Extracted text:
## Begin
||VAWN HIMMELSBACH, Chic Savvy Travels
No visit to India is complete without a stop at one of the most important pilgrimage sites in the country, and one of the more adventurous — and daunting — destinations for foreign travelers. It’s chaotic, colourful and overwhelming, but it’s quintessential India. Just come prepared with patience and a sense of humour.
The ghats of Varanasi, India. Photo by Vawn Himmelsbach
According to legend, Varanasi — also known as Banaras or Kashi (City of Light) — was founded by the Hindu deity Lord Shiva about 5,000 years ago.
Now it’s one of seven sacred Hindu cities, about 3,000 years old, located in the state of Uttar Pradesh. Hindu pilgrims travel here to wash away their sins in the holy River Ganges or cremate their loved ones on the banks of the river (which is believed to offer liberation from the karmic cycle of life and death).
## End
Goals:
1. Reproduce the wording of the extracted text between "Now it’s one" and "life and death).", with both ends included.
2. Could you carry on with the extracted text from where it ends?

Data supplied:
## Begin
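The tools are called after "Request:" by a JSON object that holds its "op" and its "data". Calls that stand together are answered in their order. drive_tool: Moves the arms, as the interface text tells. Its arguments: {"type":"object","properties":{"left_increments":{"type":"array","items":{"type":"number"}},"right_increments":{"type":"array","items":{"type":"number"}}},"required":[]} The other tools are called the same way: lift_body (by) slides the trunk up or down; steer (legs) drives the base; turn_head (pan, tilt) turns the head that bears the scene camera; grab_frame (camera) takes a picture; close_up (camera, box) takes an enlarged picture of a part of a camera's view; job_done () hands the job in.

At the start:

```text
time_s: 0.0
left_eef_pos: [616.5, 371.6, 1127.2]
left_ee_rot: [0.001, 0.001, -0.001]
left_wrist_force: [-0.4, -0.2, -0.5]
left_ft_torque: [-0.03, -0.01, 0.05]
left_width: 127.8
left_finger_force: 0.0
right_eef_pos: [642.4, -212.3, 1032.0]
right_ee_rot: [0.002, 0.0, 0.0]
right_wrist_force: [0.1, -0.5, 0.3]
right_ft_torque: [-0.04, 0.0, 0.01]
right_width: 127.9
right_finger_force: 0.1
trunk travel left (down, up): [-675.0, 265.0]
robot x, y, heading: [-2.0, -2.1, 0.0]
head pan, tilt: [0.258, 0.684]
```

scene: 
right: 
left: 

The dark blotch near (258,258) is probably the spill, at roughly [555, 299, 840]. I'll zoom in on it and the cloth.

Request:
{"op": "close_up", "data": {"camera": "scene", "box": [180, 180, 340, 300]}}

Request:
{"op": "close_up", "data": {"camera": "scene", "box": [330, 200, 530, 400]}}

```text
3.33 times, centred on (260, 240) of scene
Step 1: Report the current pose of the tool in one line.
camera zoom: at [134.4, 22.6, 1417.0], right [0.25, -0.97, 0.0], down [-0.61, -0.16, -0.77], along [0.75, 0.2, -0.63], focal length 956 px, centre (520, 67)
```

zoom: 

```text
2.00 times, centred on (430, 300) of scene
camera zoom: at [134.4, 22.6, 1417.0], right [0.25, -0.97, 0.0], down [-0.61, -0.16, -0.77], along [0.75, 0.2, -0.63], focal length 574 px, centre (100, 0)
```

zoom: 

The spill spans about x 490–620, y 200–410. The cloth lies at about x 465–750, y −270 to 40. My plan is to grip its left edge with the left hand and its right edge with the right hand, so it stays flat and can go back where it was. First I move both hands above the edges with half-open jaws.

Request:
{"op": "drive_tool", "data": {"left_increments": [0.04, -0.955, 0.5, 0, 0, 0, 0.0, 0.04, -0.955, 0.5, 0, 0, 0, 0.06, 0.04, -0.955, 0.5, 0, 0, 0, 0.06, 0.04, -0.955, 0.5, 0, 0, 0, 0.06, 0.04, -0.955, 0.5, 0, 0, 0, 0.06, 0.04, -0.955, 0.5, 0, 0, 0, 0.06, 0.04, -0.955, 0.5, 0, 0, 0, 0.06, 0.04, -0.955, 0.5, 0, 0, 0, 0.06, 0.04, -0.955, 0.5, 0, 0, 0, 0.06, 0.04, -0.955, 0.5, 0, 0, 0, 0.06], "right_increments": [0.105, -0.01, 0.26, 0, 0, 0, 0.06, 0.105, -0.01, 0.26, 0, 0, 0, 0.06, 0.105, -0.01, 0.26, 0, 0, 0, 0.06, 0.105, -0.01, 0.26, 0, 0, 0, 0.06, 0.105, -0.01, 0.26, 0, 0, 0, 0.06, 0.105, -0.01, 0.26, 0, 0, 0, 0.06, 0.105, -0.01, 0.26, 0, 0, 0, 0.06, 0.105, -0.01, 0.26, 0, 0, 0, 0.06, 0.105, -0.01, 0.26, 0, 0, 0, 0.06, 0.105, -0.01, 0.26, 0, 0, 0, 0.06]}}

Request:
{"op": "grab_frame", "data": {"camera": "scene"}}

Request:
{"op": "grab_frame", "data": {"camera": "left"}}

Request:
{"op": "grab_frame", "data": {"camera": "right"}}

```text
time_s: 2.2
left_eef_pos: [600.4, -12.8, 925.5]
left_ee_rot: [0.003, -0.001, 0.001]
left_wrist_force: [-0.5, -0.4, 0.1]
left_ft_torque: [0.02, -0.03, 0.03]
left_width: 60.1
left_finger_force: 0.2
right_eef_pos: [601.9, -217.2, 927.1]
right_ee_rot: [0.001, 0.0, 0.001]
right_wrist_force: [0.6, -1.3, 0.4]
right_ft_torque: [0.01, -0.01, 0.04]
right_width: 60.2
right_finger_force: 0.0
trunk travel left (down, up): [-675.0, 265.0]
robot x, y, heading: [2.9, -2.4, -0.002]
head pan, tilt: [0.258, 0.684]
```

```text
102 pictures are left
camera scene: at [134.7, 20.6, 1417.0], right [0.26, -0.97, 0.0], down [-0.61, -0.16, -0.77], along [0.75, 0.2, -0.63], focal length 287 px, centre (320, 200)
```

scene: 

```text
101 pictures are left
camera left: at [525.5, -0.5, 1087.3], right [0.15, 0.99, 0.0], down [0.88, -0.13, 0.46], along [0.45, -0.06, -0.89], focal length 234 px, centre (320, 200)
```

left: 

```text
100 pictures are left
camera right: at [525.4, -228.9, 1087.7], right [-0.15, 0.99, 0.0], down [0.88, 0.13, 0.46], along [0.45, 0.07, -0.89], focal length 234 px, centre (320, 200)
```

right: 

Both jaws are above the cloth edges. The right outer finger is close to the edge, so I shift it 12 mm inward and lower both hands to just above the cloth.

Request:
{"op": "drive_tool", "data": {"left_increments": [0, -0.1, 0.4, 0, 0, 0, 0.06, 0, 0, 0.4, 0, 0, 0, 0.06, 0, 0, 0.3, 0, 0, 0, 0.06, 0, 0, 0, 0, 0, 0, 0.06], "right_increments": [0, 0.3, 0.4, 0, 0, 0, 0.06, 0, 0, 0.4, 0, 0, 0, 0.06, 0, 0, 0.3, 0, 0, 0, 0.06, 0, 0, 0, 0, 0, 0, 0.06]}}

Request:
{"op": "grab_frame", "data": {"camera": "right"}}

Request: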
## End
## Begin
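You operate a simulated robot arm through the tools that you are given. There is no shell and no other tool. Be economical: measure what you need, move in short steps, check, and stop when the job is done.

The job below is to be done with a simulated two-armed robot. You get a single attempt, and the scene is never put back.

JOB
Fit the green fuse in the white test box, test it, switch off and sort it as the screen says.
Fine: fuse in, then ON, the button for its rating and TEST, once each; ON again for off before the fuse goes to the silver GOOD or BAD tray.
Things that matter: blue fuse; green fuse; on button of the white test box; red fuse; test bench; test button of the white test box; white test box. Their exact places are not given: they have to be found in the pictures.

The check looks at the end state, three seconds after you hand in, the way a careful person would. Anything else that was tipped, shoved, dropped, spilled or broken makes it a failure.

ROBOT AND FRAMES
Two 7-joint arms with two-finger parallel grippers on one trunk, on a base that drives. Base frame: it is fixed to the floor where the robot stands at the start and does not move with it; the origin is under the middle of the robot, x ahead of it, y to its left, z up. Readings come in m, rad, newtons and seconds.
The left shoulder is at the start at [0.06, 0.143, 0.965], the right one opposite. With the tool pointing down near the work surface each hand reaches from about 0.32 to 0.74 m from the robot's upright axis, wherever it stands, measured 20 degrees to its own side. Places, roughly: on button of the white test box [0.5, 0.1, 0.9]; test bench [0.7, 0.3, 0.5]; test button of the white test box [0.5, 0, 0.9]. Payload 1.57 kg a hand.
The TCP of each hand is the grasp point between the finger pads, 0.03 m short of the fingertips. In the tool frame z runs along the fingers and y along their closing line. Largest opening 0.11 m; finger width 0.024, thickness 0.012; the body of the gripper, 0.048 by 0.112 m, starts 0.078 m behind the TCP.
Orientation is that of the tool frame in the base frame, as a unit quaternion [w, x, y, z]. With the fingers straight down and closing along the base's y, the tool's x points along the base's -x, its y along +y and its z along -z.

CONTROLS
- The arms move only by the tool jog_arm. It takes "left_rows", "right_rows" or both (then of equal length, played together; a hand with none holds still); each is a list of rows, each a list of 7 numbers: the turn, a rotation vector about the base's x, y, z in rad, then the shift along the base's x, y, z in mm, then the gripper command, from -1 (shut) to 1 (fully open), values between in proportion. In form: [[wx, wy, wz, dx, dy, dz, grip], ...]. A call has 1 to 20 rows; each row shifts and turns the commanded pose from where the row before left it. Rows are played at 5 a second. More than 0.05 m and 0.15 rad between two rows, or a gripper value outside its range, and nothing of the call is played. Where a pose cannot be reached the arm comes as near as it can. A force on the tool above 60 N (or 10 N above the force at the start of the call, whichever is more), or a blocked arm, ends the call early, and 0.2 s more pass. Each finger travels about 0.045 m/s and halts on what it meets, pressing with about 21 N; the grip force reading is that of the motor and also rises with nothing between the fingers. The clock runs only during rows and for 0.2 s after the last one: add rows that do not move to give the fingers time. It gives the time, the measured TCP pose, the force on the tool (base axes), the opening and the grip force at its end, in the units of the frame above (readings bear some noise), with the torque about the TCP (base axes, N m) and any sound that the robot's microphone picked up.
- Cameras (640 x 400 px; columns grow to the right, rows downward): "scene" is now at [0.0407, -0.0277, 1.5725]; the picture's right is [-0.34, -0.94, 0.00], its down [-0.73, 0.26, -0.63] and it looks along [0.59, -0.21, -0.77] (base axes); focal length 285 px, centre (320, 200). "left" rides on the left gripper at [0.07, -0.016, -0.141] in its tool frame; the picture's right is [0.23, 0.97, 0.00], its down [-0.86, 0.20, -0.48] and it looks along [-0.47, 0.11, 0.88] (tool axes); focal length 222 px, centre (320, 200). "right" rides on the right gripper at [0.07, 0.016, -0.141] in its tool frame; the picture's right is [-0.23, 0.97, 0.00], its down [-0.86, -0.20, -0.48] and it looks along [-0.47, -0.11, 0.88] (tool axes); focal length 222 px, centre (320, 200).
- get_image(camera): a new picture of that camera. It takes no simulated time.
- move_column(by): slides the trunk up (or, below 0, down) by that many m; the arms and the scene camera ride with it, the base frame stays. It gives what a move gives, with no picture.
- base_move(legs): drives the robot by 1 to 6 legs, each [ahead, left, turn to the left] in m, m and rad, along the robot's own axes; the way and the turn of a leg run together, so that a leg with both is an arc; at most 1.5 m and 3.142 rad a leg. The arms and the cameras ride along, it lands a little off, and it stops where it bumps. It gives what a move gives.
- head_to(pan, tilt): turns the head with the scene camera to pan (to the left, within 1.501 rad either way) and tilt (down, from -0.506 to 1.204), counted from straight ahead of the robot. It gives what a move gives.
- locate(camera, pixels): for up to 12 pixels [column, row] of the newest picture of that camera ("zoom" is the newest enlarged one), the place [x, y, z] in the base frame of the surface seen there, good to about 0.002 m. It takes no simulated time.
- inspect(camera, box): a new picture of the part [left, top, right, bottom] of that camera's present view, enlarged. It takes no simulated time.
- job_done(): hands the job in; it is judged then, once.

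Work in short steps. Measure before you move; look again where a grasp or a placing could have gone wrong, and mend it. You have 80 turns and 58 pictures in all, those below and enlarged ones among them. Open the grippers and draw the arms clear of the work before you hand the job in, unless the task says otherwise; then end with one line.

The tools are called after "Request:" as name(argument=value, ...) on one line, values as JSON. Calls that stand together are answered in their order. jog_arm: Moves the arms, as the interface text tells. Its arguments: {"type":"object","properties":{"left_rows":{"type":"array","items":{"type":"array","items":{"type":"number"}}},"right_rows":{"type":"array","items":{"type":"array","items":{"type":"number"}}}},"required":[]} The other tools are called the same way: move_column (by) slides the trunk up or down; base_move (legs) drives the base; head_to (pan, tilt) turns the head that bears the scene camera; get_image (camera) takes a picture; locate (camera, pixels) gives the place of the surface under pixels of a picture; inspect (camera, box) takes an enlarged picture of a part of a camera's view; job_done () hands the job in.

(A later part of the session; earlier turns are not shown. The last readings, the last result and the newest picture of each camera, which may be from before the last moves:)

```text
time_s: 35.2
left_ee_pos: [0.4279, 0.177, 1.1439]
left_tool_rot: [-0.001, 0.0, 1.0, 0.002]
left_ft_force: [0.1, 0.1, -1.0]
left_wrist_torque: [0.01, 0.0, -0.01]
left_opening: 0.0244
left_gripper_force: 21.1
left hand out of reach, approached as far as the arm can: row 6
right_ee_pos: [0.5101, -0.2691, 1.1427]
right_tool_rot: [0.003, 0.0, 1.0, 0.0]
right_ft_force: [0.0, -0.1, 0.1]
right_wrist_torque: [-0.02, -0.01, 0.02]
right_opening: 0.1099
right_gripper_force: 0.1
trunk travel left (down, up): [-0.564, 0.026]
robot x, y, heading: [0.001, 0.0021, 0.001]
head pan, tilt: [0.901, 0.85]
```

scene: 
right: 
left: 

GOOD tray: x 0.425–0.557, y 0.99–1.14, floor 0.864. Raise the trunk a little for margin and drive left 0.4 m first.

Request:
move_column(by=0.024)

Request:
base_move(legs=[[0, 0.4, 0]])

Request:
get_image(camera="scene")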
## End
Answers to each task:
1.
Now it’s one of seven sacred Hindu cities, about 3,000 years old, located in the state of Uttar Pradesh. Hindu pilgrims travel here to wash away their sins in the holy River Ganges or cremate their loved ones on the banks of the river (which is believed to offer liberation from the karmic cycle of life and death).

2.
Varanasi’s Old City — a labyrinth of narrow, winding alleyways, called galis – is clustered around the banks of the River Ganges, where you’ll find Hindu temples, pilgrims offering puja (offerings or prayers) and cows hanging out in busy traffic, seemingly oblivious to the chaos around them.
A priest on the banks of the River Ganges, Varanasi. Photo by Vawn Himmelsbach
Walk — if you dare — or hire a rickshaw to head to the ghats (a landing or steps beside a river), where you can hire a boat to watch life unfold on the banks of the River Ganges. Boats typically cost about 50 rupees per person per hour (which is around $1.25), but you’ll have to be skilled at bargaining to get that price.
Most ghats are intended for bathing, but burning ghats serve as sites for public cremations (you can watch, but it’s prohibited to take photos of cremations).
During the evening around 7 p.m., a group of priests gather in front of Dashashwamedh ghat, where a dedication is made to Lord Shiva, River Ganga, Surya (the sun), Agni (fire) and the universe — an impressive sight.
River Ganges, Varanasi. Photo by Vawn Himmelsbach
It’s also worth getting up early (around 5:30 a.m.) to head back down to the ghats as the sun rises over the River Ganges, where you’ll find people saying prayers, washing clothes and doing yoga.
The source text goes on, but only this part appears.